Mereka terlanjur skeptis. Mereka memiliki informasi yang didapat dari berbagai sumber. Melalui berbagai media. Mereka tidak mendapat jawaban, untuk hal-hal yang mereka pertanyakan. Selain diberi ancaman hukuman. Dan ditakut-takuti oleh apa yang terjadi setelah mati.

Saya harus menggarisbawahi bahwa, kebenaran yang diketahui oleh orang-orang spiritual dulu bisa saja benar. Namun pengetahuan ini hilang, saat diterjemahkan. Karena tidak ada kemampuan untuk mengkomunikasikannya, kepada generasi selanjutnya. Dengan cara yang dapat didengar dan difahami oleh umat manusia.

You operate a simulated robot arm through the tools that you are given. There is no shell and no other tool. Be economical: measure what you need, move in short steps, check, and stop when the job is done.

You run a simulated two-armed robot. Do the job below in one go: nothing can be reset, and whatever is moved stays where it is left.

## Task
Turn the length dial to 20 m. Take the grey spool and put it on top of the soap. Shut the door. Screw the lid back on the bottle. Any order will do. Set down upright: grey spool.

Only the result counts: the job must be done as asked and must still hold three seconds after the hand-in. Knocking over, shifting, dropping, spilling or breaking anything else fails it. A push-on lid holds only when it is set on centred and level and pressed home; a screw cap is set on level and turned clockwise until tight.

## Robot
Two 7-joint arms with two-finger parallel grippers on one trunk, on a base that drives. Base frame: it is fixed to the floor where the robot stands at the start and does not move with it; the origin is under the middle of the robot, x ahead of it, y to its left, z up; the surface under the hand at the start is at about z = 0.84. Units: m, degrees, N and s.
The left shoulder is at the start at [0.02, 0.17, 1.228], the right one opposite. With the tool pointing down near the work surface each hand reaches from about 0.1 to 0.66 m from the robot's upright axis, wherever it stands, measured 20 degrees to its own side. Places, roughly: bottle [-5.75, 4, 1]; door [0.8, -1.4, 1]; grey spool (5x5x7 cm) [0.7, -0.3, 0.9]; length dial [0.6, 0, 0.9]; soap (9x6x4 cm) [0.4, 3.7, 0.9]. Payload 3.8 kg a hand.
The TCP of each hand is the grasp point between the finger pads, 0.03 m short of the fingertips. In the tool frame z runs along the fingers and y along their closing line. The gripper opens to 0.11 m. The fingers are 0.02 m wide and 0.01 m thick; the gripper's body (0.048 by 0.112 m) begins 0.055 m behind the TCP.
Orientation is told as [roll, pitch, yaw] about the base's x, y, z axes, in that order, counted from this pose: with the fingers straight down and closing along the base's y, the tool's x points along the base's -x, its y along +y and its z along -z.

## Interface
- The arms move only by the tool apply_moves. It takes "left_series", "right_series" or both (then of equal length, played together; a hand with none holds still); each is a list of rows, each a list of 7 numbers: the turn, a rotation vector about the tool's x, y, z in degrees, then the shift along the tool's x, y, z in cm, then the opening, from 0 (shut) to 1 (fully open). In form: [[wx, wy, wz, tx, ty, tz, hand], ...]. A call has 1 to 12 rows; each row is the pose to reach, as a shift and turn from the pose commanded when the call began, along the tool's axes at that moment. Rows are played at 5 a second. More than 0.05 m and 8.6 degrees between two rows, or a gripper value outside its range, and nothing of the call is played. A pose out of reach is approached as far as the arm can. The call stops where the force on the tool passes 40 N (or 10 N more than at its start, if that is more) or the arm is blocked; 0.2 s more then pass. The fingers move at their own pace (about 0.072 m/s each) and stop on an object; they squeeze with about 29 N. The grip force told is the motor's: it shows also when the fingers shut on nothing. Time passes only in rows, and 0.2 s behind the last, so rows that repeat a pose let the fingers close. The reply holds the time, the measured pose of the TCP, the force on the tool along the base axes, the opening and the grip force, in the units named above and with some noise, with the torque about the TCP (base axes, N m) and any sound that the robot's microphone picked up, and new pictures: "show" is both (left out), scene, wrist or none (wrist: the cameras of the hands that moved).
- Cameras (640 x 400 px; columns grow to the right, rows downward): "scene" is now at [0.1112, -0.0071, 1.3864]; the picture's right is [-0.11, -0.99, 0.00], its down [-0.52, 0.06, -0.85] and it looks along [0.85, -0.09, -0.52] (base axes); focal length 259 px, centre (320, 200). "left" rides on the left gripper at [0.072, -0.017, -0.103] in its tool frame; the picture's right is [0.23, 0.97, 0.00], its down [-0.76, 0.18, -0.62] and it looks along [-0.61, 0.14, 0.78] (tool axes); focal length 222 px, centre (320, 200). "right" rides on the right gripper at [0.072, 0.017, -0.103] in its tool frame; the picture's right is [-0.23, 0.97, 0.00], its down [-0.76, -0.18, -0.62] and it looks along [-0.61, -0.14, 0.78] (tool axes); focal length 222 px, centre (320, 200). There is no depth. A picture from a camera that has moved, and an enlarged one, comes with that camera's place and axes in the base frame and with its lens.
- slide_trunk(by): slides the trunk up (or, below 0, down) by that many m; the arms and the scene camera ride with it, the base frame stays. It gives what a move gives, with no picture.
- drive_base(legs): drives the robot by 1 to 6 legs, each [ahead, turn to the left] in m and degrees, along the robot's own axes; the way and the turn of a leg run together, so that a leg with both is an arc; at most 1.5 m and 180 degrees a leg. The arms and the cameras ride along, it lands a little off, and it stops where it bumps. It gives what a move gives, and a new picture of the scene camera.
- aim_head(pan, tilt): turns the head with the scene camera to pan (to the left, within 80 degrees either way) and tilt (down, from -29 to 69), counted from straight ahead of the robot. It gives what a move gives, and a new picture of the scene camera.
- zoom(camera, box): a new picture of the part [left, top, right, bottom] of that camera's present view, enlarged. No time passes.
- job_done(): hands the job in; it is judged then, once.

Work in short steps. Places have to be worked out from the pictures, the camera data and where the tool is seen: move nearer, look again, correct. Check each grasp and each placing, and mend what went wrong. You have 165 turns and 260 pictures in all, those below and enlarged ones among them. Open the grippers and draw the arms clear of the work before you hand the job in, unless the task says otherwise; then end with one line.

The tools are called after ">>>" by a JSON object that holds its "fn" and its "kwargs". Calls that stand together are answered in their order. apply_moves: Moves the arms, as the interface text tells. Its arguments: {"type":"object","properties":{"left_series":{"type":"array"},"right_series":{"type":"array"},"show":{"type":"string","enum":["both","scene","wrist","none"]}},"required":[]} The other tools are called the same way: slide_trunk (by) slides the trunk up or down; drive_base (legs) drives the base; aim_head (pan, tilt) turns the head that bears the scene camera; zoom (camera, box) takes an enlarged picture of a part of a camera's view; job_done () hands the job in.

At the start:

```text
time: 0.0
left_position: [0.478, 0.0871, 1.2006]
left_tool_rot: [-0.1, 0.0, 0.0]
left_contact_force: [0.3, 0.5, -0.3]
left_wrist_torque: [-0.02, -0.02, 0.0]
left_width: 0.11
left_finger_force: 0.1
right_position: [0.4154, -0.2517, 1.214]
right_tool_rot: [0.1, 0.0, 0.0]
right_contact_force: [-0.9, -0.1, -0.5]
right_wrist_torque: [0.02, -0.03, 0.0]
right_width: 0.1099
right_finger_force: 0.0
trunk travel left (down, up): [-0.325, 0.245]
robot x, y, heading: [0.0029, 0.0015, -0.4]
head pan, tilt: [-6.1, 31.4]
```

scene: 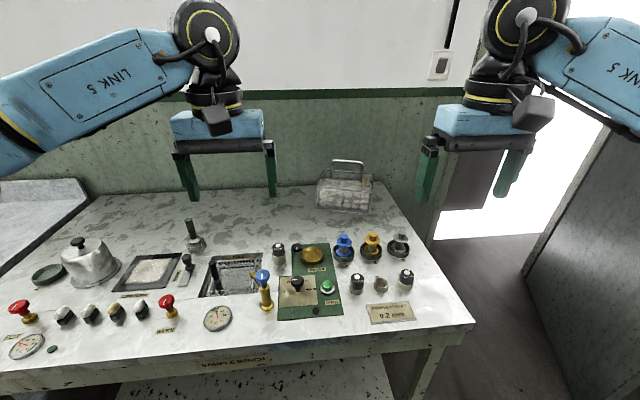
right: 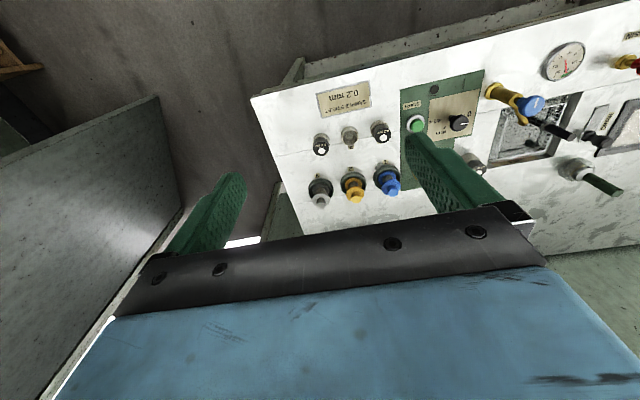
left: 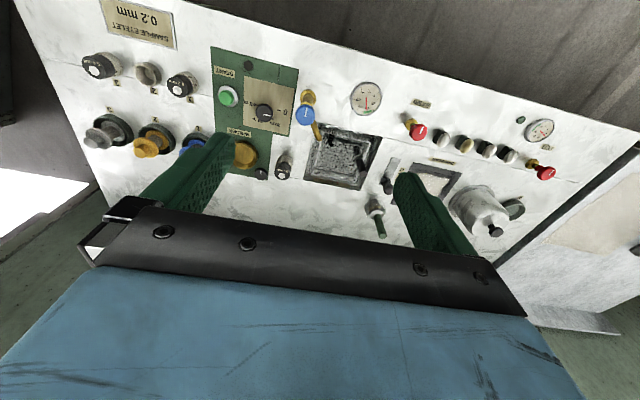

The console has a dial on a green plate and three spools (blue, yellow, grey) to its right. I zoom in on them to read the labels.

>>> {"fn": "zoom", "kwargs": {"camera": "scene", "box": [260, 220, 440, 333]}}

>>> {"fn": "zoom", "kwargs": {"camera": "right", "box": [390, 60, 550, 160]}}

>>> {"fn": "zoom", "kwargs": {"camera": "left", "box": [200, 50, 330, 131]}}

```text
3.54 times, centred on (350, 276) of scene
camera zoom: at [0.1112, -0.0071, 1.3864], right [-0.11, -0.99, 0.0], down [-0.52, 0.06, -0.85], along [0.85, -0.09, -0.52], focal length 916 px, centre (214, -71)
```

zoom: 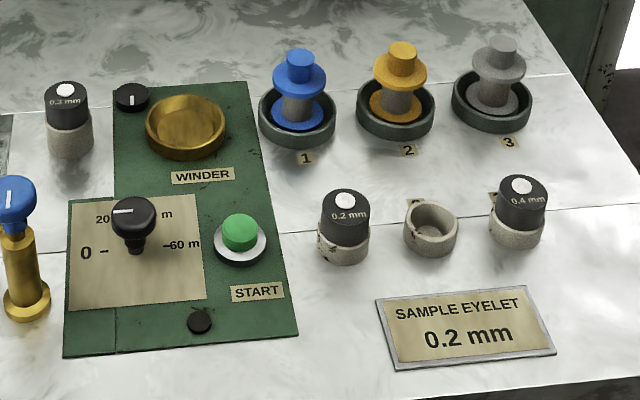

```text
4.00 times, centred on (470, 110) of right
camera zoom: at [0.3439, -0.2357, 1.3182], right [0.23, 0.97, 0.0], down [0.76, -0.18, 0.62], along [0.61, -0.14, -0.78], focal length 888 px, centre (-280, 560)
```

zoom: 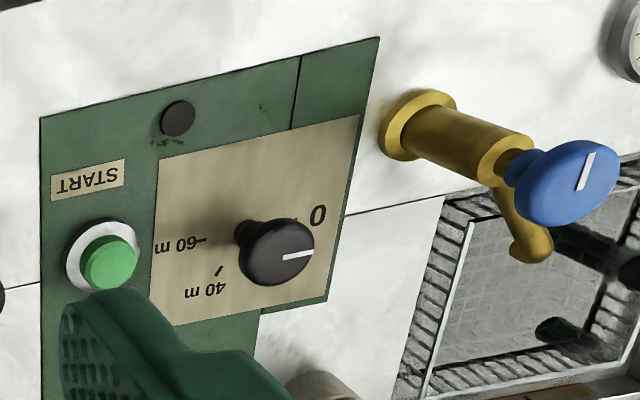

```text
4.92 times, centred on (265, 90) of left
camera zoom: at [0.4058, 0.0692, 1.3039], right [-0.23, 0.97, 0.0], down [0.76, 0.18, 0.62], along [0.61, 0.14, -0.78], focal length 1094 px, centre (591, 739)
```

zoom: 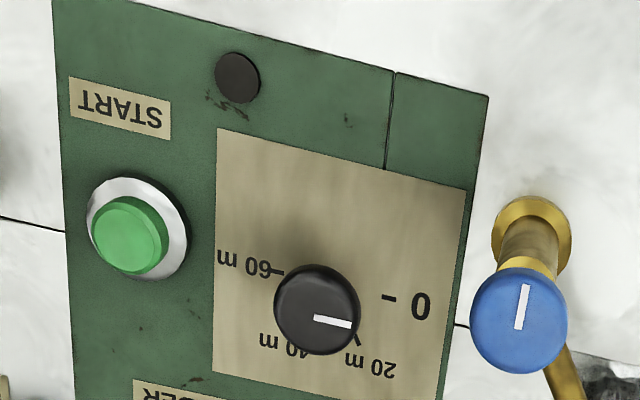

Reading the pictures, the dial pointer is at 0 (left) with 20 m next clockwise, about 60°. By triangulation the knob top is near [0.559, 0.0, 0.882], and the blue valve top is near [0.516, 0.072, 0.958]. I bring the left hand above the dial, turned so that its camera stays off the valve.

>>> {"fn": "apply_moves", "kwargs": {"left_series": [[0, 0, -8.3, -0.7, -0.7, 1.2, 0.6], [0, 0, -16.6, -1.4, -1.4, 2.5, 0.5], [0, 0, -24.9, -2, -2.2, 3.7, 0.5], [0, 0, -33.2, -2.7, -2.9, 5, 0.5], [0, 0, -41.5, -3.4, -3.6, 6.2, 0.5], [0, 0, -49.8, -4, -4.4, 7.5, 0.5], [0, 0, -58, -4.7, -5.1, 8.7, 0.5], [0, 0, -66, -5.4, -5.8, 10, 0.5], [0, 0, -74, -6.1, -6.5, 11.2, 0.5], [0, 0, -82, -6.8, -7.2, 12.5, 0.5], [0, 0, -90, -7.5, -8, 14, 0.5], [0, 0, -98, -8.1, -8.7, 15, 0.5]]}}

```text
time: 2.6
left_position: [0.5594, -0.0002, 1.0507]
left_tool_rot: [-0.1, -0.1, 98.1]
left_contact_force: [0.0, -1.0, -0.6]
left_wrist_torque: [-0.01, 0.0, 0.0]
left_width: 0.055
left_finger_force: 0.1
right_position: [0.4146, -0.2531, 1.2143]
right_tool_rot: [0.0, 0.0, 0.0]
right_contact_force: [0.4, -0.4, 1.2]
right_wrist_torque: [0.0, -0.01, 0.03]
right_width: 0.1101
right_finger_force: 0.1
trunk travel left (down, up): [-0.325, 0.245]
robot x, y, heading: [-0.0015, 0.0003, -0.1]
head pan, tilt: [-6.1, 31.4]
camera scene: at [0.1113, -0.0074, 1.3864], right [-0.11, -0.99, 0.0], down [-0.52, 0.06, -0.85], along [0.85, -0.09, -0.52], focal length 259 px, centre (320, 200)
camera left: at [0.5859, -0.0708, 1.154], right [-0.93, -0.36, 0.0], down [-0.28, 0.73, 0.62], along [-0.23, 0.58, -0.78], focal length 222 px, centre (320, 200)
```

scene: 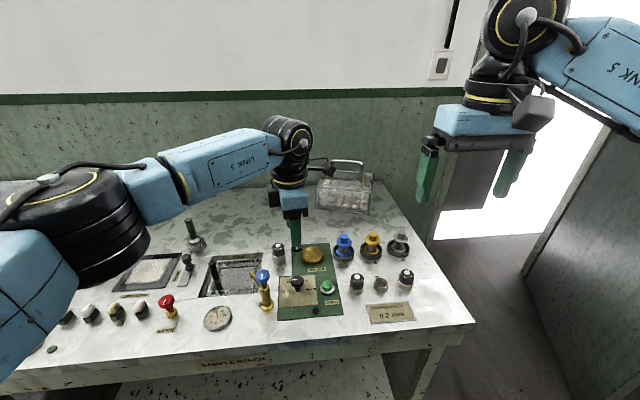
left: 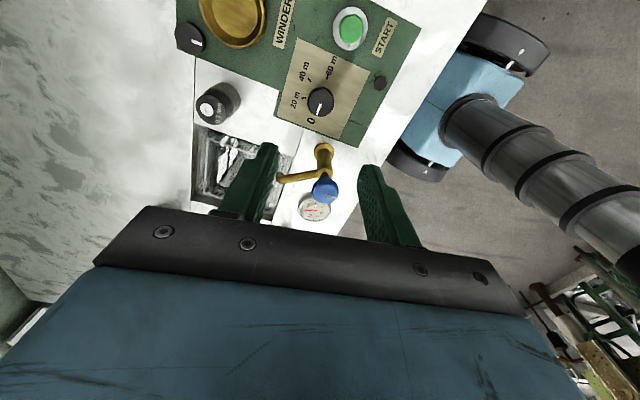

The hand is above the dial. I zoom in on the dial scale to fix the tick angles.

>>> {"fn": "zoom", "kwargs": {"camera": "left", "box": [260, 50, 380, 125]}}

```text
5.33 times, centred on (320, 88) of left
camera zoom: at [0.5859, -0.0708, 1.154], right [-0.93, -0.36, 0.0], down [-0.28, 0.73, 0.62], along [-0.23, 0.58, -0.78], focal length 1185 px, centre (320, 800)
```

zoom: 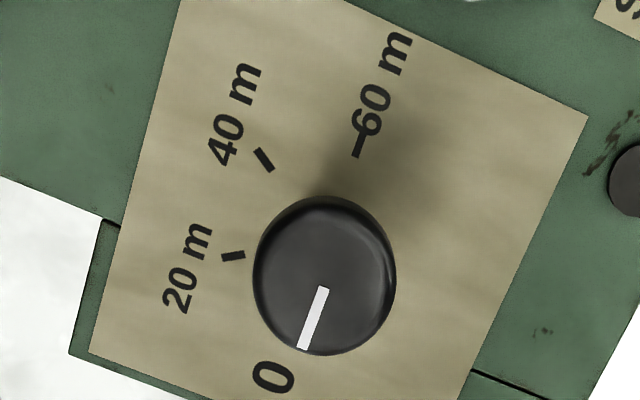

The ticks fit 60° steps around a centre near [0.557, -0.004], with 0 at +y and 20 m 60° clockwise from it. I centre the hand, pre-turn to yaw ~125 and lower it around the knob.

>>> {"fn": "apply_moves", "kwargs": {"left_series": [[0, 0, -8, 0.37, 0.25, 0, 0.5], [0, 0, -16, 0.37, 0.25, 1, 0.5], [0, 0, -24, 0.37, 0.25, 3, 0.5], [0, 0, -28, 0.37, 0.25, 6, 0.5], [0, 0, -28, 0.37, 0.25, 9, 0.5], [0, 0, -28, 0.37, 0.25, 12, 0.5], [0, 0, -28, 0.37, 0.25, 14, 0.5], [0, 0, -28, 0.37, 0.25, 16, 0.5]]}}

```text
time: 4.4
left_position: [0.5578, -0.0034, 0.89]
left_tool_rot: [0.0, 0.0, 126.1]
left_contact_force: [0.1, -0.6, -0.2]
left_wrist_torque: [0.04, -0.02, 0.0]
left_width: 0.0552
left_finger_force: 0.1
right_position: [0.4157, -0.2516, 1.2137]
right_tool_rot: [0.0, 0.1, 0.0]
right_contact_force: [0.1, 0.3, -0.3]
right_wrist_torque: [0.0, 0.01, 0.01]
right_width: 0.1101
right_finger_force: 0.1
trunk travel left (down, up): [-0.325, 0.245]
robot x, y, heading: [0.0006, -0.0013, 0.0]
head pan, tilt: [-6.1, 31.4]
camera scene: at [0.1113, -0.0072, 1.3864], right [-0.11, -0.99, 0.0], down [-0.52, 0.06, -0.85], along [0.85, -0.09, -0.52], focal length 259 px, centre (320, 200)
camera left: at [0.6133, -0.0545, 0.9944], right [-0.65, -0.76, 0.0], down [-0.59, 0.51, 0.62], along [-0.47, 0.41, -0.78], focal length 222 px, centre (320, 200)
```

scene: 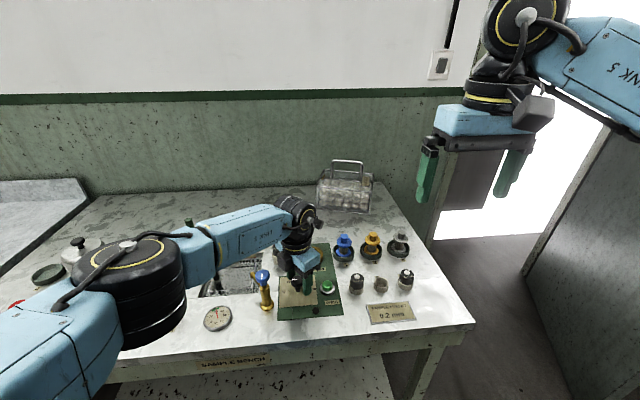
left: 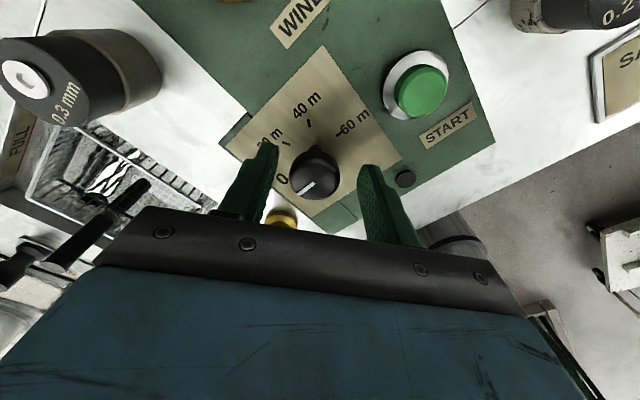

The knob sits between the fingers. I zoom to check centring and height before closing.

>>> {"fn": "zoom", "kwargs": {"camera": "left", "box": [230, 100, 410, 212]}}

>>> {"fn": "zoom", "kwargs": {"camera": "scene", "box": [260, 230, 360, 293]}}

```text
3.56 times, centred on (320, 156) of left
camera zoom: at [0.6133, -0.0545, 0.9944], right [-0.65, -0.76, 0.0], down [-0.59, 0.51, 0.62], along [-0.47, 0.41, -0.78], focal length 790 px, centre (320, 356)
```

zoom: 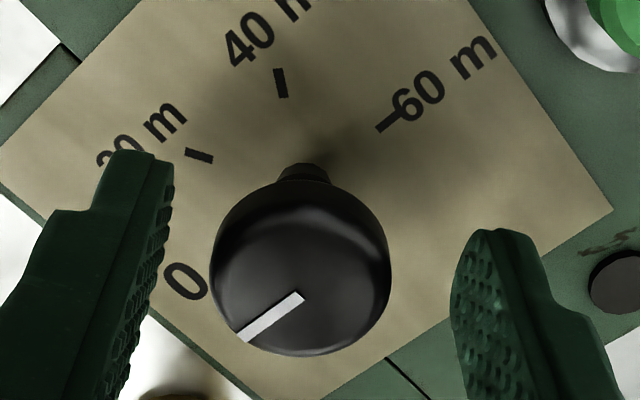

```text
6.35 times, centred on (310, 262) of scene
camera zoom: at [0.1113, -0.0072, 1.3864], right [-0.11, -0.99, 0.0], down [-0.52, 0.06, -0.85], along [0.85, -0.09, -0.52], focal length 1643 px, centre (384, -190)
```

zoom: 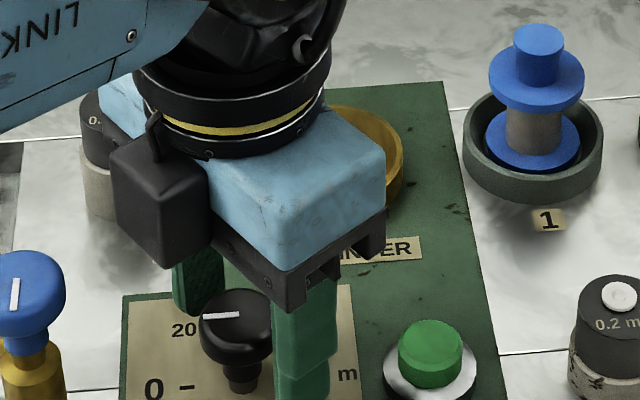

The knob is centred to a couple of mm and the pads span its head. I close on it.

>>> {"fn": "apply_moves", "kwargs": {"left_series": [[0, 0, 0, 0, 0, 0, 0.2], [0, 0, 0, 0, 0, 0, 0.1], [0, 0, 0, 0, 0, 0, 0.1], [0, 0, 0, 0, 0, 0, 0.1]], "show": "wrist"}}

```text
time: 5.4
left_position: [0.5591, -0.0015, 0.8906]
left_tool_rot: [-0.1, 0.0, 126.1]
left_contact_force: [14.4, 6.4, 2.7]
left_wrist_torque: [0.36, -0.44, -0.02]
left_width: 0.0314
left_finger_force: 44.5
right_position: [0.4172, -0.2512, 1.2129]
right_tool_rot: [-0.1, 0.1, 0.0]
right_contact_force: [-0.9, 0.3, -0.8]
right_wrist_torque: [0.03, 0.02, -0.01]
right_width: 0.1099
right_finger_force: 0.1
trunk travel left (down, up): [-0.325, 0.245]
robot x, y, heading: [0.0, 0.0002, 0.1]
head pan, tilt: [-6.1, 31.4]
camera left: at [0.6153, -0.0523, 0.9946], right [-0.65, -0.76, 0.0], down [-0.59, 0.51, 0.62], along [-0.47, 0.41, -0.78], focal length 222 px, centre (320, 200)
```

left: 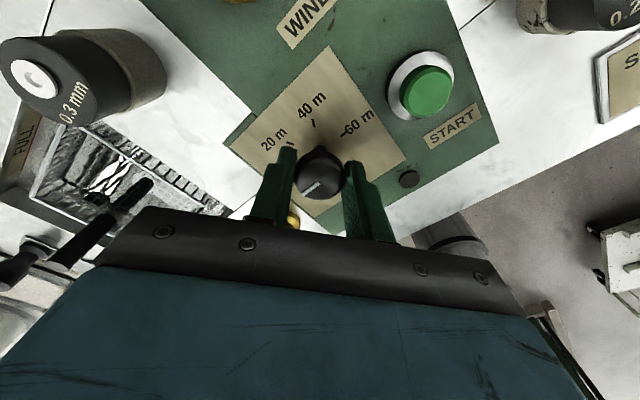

Ini seperti akar kehidupan yang terputus dari pohon. Tidak heran jika kemudian, berbagai persoalan kemanusiaan muncul. Perjuangan-perjuangan untuk menegakkan kebenaran, dilakukan dengan cara salah.

Untungnya, saya melihat, ada kemunculan-kemunculan komunitas baru. Dengan pemahaman rasional yang mendalam. Pelan-pelan berusaha keluar dari selokan.

Spiritualitas modern yang berakar pada pemikiran rasional, mulai berani untuk berpikir bebas. Mengusir takhayul dan memperdalam pengetahuan, untuk hal-hal yang lebih bermanfaat.

Sudah saatnya kita, untuk memulai berpikir tentang sifat-sifat kehidupan. Tentang pola-pola yang membuat kenapa ini begini, dan kenapa itu begitu.

Terlepas, apakah itu disebut spiritualitas atau sains. Intinya adalah, adanya pemikiran bahwa; “Saya hanya ingin jawaban. Saya ingin tahu yang sebenarnya”

Mungkin kita harus berterimakasih pada ateis dan agnostik. Karena mereka menuntut agar ada pemahaman yang lebih dalam. Lebih jelas tentang hakikat kehidupan. Yang mendorong untuk mencari jalan baru. Yang didasarkan pada mentalitas rasional. Dan tidak buta terhadap keajaiban dunia di sekitar kita.

Seharusnya, iman buta tidak bekerja dalam masyarakat yang tumbuh bersama Google.

Dan yang terakhir, entah itu para tokoh spiritual keagamaan, atau siapa pun, jujurlah setidaknnya pada diri sendiri. Jika ada yang belum diketahui. Katakan belum. Karena itu memungkinkan adanya potensi untuk mengetahui.

Jika ada yang bermasalah. Akui bahwa bermasalah. Dengan begitu akan dapat belajar dari setiap persoalan yang terjadi.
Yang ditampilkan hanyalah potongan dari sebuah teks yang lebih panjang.